The task: Restate each line word for word. Leave out every picture. Write them as strings in a JSON array, leaving out blank lines.

Data extract:
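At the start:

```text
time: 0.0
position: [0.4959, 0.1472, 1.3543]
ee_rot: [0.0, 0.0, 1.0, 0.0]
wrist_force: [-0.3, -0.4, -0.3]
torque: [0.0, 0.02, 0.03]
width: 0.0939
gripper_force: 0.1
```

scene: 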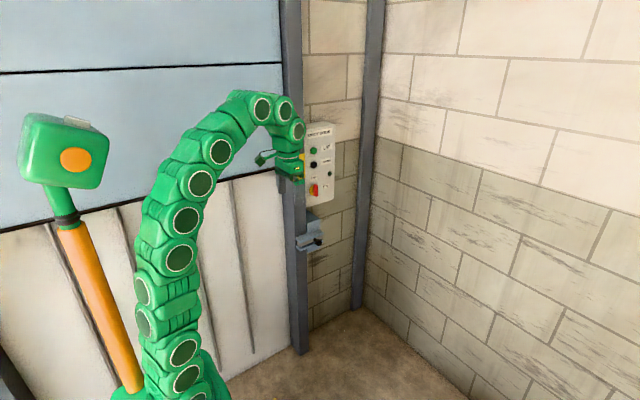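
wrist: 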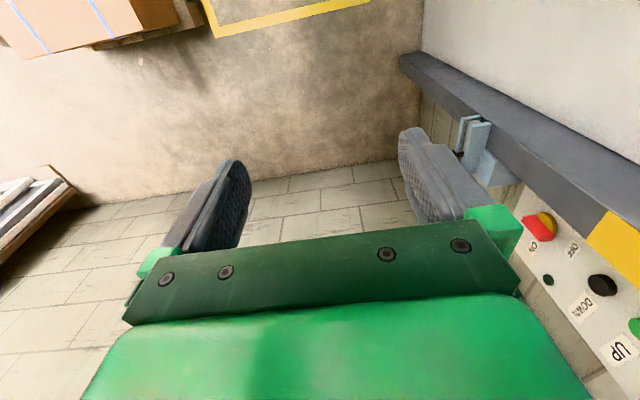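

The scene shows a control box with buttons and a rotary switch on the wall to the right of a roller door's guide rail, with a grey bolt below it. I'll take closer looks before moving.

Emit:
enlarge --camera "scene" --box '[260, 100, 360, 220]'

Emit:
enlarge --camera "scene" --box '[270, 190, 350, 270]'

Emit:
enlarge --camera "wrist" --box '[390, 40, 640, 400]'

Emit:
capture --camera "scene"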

Solution:
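[
  "At the start:",
  "```text",
  "time: 0.0",
  "position: [0.4959, 0.1472, 1.3543]",
  "ee_rot: [0.0, 0.0, 1.0, 0.0]",
  "wrist_force: [-0.3, -0.4, -0.3]",
  "torque: [0.0, 0.02, 0.03]",
  "width: 0.0939",
  "gripper_force: 0.1",
  "```",
  "scene: ",
  "wrist: ",
  "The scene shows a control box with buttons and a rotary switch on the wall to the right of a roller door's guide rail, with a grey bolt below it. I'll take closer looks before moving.",
  "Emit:",
  "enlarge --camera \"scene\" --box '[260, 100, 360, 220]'",
  "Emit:",
  "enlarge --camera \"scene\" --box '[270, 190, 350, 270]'",
  "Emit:",
  "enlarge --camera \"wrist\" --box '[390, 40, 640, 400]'",
  "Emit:",
  "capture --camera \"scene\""
]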